Quiet lithium boom unfolding in WA as global forces take hold
14th July 2017
“Gold cooling. Other metals warming up.” Six words from Deutsche Bank which succinctly described events on the Australian stock market this week.
The only additional comments required to round out that snappy description being that gold bounced back a little in late trading, and lithium was the star, yet again, of the “other metals” category.
For some investors, the lithium story can be hard to grasp, partly because it’s happening so quickly, partly because they have seen unusual metals come and go in the past, and partly because events are not just local, they’re global.
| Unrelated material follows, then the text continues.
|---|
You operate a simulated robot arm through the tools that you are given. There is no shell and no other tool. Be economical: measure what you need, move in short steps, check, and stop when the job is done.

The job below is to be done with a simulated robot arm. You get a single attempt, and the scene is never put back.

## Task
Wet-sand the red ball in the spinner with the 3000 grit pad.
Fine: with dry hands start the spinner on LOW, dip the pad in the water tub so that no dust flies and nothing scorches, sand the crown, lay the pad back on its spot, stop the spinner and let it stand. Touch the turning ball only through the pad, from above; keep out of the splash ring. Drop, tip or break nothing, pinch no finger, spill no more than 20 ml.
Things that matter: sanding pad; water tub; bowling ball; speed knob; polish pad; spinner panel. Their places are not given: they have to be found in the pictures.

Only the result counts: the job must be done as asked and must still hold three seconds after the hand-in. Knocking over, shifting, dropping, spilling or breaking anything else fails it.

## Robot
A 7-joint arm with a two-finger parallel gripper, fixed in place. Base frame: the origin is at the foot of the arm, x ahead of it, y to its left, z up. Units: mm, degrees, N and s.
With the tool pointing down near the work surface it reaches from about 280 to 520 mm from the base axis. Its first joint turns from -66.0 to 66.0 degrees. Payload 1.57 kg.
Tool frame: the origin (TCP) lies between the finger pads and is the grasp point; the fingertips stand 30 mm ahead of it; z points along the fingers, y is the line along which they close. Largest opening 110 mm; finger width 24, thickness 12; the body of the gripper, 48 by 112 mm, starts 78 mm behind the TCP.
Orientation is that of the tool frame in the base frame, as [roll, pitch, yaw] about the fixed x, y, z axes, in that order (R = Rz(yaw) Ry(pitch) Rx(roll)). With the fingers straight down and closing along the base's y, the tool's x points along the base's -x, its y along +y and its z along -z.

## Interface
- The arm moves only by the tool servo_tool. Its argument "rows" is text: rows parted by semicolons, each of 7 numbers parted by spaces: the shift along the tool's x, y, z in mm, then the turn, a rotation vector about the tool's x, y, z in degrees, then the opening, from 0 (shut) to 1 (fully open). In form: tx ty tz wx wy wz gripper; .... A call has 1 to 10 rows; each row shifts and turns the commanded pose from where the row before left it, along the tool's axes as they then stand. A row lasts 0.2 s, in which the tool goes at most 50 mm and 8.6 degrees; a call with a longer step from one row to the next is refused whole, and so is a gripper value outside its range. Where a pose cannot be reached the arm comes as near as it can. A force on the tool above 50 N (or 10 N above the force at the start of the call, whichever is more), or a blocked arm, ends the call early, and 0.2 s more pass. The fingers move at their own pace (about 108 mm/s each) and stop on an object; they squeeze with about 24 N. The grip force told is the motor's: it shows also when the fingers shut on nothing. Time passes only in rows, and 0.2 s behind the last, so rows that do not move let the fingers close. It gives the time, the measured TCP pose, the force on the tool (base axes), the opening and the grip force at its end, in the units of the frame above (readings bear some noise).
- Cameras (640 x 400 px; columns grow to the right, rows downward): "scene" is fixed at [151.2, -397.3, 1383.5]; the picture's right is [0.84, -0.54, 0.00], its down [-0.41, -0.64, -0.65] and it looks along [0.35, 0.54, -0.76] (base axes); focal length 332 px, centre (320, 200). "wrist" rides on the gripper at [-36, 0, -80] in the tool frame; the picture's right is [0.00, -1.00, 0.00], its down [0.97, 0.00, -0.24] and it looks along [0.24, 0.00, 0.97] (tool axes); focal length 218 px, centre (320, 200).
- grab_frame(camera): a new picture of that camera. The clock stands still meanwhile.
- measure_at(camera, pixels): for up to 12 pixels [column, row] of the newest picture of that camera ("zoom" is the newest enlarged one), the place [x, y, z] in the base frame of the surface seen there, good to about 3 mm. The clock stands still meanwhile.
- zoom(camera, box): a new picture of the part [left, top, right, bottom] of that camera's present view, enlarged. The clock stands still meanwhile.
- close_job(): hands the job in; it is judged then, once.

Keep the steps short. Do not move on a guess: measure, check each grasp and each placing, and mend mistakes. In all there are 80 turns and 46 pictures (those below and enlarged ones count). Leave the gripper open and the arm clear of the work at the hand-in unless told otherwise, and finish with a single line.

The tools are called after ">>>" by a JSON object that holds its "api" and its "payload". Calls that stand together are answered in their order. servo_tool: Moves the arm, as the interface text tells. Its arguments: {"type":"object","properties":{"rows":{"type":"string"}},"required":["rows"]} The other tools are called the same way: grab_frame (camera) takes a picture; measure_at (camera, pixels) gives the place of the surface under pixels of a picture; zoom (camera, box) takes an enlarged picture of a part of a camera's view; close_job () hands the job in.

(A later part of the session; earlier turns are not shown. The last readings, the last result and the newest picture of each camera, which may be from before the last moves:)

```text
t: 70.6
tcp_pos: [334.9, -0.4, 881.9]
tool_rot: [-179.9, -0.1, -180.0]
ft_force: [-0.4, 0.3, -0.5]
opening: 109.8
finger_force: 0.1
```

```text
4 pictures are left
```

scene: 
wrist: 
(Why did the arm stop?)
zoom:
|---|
Locally, the big lithium events were Altura Mining’s latest off-take agreement with a Chinese customer which largely accounts for the bulk of production from the first stage of its Pilgangoora project, clearing the way for funding to be finalised, and the arrival in Australia of Chile’s lithium giant, SQM.
Internationally, the big lithium events were an announcement from the French Government that it proposes to ban the sale of petrol and diesel cars from 2040, a plan by Sweden’s one-time vehicle leader (but now Chinese-owned) Volvo to only make electric or electric-hybrid cars from 2019, and the launch of first mass-produced all-lithium-electric Tesla 3 model.
What’s happening in lithium is a boom. It might not be a big boom yet, but from a standing start of one lithium mine (Greenbushes) two years ago, WA alone could soon have eight lithium mines – all riding a wave of worldwide demand for a metal essential in long-life, rechargeable batteries.
SQM, a name unfamiliar to most Australians is a big fish in the lithium pond, but it is also a company caught up in Chile’s socialist background, where a government economic development agency issues quotas for lithium production – a system which is stifling expansion of production from the brine lakes high in the Andes Mountains.
Australia’s hard-rock lithium, such as that to be produced in SQM’s new joint venture with Kidman Resources, will be quicker to market than Chilean brine, and though it is likely to be costlier to produce, it is available now, just when battery makers want lots more.
Investors late to the lithium party have time to jump aboard because the electricity revolution is just beginning and SQM’s entry is proof that Australia has what the world wants, and a mining climate willing to provide what’s required.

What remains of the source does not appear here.